WW FOWLER OIL COMPANY v. Hamby

385 S.E.2d 106 | Ga. Ct. App. | 1989

192 Ga. App. 422 (1989)
385 S.E.2d 106

W. W. FOWLER OIL COMPANY et al.
v.
HAMBY.

A89A0286.

Court of Appeals of Georgia.

Decided July 11, 1989.
Rehearing Denied July 24, 1989.

Cone & Shivers, Benjamin J. Johnson, for appellants.

John F. Sweet, for appellee.

POPE, Judge.

The issue presented in this workers' compensation appeal is whether the mere touching of the head of an employee with a gun by an armed robber, without any physical injury, is a sufficient discernible physical occurrence to support compensation for the resulting emotional and psychic problems experienced by the employee. The Administrative Law Judge (ALJ) and the Board found that it was not sufficient; the superior court found that it was and reversed the Board. We granted this discretionary appeal to consider the issue. The ALJ found the following facts:

"1. The claimant was working as a clerk at a convenience store owned by the employer/insurer in the early hours of August 9, 1986, when the establishment was robbed.

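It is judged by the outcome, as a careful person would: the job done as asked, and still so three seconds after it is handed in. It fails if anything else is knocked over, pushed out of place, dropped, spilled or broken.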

"2. The robber held a gun to the claimant's head and threatened her.

"3. There was an actual physical touching of the gun to the claimant's head just behind the ear, but she was not physically harmed in any way by this contact.

"4. Subsequent to the robbery, the claimant developed certain psychic problems, in that she became extremely nervous and was afraid to be alone. The claimant has never suffered any physical problem or injury as a result of the incident."

Claimant's theory is that her emotional and psychic problems stem not from the fright of the robbery as a whole, but rather from the act of the robber putting the gun against her head. Claimant argues that this touching is a sufficient discernible physical occurrence to meet the requirements of Georgia law as outlined in Hanson Buick v. Chatham, 163 Ga. App. 127 (292 SE2d 428) (1982). The superior court agreed and found that claimant's testimony that "[w]hen the gun hit my head, it ... my nerves went all to pieces" showed a "discernible physical occurrence" from which claimant's psychological problems directly flowed.

We find that claimant and the superior court have mistaken our meaning in the phrase "discernible physical occurrence." The court's discussion of authorities in Chatham, supra, shows that "discernible physical occurrence" means a physical injury or harm, not merely a *423 touching that can be fixed in time. The cases relied upon by the court in Chatham are couched in terms of "physical injury." On motion for rehearing, the court explained that it defined "accident" in terms of "discernible physical occurrence" rather than in terms of a physical blow or impact to cover cases in which "the aggravation of a pre-existing injury is not truly accidental nor impactive, but is nevertheless physical ...." Chatham at 131.

The evidence supports the findings and award made by the ALJ and the Board. We are not persuaded to find differently by the decision cited to us by claimant, Prahl Bros. v. Phillips, 429 S2d 386 (Fla. Dist. Ct. App. 1983). See Hanson Buick v. Chatham, supra at 132 (5) and Williams v. ARA Environmental &c., 175 Ga. App. 661 (334 SE2d 192) (1985) (particularly the concurring opinion by Beasley, J.).

Accordingly, we find that the superior court erred and that the award of the Board should be reinstated.

Judgment reversed. Banke, P. J., and Sognier, J., concur.